* **Problem description**
Provide only the number of lines in the listing that contain the string "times".

* **Supplied information**
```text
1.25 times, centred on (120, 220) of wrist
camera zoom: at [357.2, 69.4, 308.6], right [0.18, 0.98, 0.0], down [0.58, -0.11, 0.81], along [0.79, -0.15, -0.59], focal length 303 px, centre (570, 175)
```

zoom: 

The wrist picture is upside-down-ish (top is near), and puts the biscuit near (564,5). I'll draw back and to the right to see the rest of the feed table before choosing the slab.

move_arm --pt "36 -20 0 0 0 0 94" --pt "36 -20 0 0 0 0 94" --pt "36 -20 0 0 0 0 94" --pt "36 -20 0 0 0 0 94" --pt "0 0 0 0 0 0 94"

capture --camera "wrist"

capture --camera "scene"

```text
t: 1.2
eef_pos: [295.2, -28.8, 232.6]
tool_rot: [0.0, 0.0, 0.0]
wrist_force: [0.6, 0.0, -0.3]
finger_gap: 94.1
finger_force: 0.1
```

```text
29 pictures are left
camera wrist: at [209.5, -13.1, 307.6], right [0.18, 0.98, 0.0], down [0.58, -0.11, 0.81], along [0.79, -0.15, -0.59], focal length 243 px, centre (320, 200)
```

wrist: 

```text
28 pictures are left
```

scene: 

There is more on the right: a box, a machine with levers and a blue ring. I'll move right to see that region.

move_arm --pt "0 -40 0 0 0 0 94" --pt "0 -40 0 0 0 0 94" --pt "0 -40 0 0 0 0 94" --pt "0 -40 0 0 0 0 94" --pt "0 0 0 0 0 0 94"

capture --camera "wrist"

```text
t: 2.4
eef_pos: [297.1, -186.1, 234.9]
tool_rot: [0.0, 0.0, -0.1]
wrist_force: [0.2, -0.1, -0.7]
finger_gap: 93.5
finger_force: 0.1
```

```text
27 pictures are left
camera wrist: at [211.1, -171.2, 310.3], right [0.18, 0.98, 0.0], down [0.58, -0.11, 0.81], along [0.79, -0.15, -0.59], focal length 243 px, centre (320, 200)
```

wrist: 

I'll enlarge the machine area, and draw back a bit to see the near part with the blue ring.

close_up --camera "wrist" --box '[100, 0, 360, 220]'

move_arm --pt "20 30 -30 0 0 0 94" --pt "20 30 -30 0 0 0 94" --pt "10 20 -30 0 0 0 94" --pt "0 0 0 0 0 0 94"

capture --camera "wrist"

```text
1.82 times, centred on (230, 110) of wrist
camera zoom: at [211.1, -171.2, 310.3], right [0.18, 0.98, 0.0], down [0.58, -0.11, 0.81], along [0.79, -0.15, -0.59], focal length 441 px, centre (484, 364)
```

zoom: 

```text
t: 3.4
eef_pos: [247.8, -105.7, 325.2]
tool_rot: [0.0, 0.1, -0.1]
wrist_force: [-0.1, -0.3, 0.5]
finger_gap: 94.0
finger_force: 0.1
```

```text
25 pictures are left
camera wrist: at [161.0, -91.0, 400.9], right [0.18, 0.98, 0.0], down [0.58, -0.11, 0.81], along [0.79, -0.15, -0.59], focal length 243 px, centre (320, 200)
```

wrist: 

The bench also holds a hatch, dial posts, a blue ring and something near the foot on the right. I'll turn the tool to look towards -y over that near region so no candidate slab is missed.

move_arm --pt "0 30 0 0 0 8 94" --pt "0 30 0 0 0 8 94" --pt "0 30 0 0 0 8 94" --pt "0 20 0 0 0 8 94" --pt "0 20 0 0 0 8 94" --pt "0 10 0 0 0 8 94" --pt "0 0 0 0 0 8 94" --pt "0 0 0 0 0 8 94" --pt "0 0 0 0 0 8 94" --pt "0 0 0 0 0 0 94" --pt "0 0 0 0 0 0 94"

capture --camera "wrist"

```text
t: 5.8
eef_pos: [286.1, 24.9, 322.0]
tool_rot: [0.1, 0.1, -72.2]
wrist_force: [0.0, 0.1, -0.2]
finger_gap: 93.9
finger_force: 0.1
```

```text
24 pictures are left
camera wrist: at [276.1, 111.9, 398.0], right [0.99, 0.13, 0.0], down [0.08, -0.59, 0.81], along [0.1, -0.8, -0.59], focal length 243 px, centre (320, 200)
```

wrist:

* **The answer**
2